» STATED GOAL:
Add the next paragraphs of the document passage.

» DOCUMENT PASSAGE:
[Start]

İnşaat, yapı, yapım olarak tarif edilebilir. İnşaat faaliyetleri, üretime dönük tesis, altyapı tesisi, ticarethane ve mesken gibi sahaları kapsar. Ekonomik ve sosyal yapı ile yakından ilgilidir. Bir ülkede insanların yerleşimi önemlidir. Plânsız yerleşime sahip toplumlarda, göç ve sair gibi sebeplerle inşaat faaliyetleri alanında değişik problemler ortaya çıkar. Böylesi durumlarda belirli bölgeler de mülke karşı talep olmazken, bazı bölgelerde mesken, arsa vs. mülk değeri aşırı derecede yüksek fiyatlarla alıcı bulur. Bu ise sosyal problemlere sebep olur.
Türkiye’de 1970’lerden sonra inşaat piyasasında bir canlılık görülmüştür. Özellikle yurt dışında çalışan işçiler, daire ve dükkan sahibi olabilmek için 1970-1979 döneminde adeta bir yarışa girmişlerdir. Bu piyasada, talebin yüksek oluşu nedeniyle, çoğu firmalar inşaat yapımına yönelmiştir. Buna paralel olarak inşaat malzemeleri üretiminde de artışlar görülmüştür. Ancak 1980’de bir krizle karşı karşıya kalınmıştır. Hatta bu dönemde iflas eden müteahhitler bile olmuştur. Birkaç yıl krizli dönemden sonra 1984 yılında hükümet desteği ile yapı kooperatiflerinin mesken yapımında bir yarışa girmeleriyle, yapılaşmada bir yoğunluk görülmüştür. Talebin genişlemesi müteahhitlerin de girişimleri ile 1984-1987 döneminde inşaat piyasası yine bir canlılık dönemi yaşamıştır. Fakat 1988 yılında yine bir duraklama dönemine girilmiştir.

[End]

» INFORMATION SHOWN:

[Start]

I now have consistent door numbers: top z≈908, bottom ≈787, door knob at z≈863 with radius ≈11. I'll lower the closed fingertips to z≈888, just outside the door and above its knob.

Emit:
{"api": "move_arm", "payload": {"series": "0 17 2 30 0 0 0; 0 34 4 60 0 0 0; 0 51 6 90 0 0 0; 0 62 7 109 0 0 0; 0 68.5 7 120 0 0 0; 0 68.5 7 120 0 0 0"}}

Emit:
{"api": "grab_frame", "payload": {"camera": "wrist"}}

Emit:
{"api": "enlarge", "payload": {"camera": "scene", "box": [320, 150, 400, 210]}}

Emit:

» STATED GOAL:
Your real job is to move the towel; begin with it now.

[End]

» WRITTEN ANSWER:
Türkiye’de enflasyonun yüksek olduğu dönemlerde, inşaat piyasasının krize girdiği görülmüştür. Dikkat edilecek olursa, 1980 ve 1988 yılları enflasyonu yüksek düzeylerde seyretmiş olup, inşaat piyasasında bu yıllarda bir bunalım dönemi yaşanmıştır.
Enflasyon dönemlerinde düşük gelir grupları mesken vs. gibi alanlara para ayırma imkânından yoksun kalmaktadırlar. Çünkü enflasyon dönemlerinde inşaat maliyetleri sürekli olarak artmakta olup, alım gücünü etkilemektedir. 1989 yılının ilk dokuz ayında, inşaat maliyetleri % 49,2 oranında artmıştır. Böylesi hızlı bir maliyet artışı ile inşaat piyasasının istenen düzeyde istikrar bulması mümkün değildir.
İnşaat piyasasındaki maliyet artışları kısa aralıklarla yükselirken, gelişme hızının ise tersi istikamette olduğu görülmektedir. İnşaat sektöründe 1989 yılı gelişme hızı % 2,2 olmuştur.
İnşaat piyasasının duraklama veya gerileme göstermesi, diğer sektörlerdeki gelişme hızını da etkilemektedir. Hatta inşaat sektörünün gerileme göstermesi ile kalkınma hızının düştüğü görülmektedir. 1989 kalkınma hızının % 1,1 oranına düşmesi bunun açık misâlidir. Ayrıca inşaat piyasasının krizli dönemlerinde, istihdam da büyük daralmalar meydana gelerek, işsizlik yoğunluk kazanmaktadır. İnşaat piyasasında faaliyet gösteren firmalar, duraklama dönemlerinde, işçi sayılarını azaltma yoluna başvurmaktadırlar. Böylesi dönemlerde, bilhassa mevsimlik olarak bu piyasada çalışmayı meslek edinen kesimlerin tamamen işsiz kaldıkları görülür.
Türkiye, kalkınmakta olan bir ülkedir. Ekonominin motoru ise inşaat sektörüdür. Bu nedenle inşaat sektörünün durgunluk göstermesi halinde geçimini bu yoldan elde eden fertlerin gelirlerinde meydana gelecek azalma, diğer iş kollarına menfi yönde etki yapar. Böylesi bir olumsuzluk genel ekonomik yapıyı çıkmazlara sürükler.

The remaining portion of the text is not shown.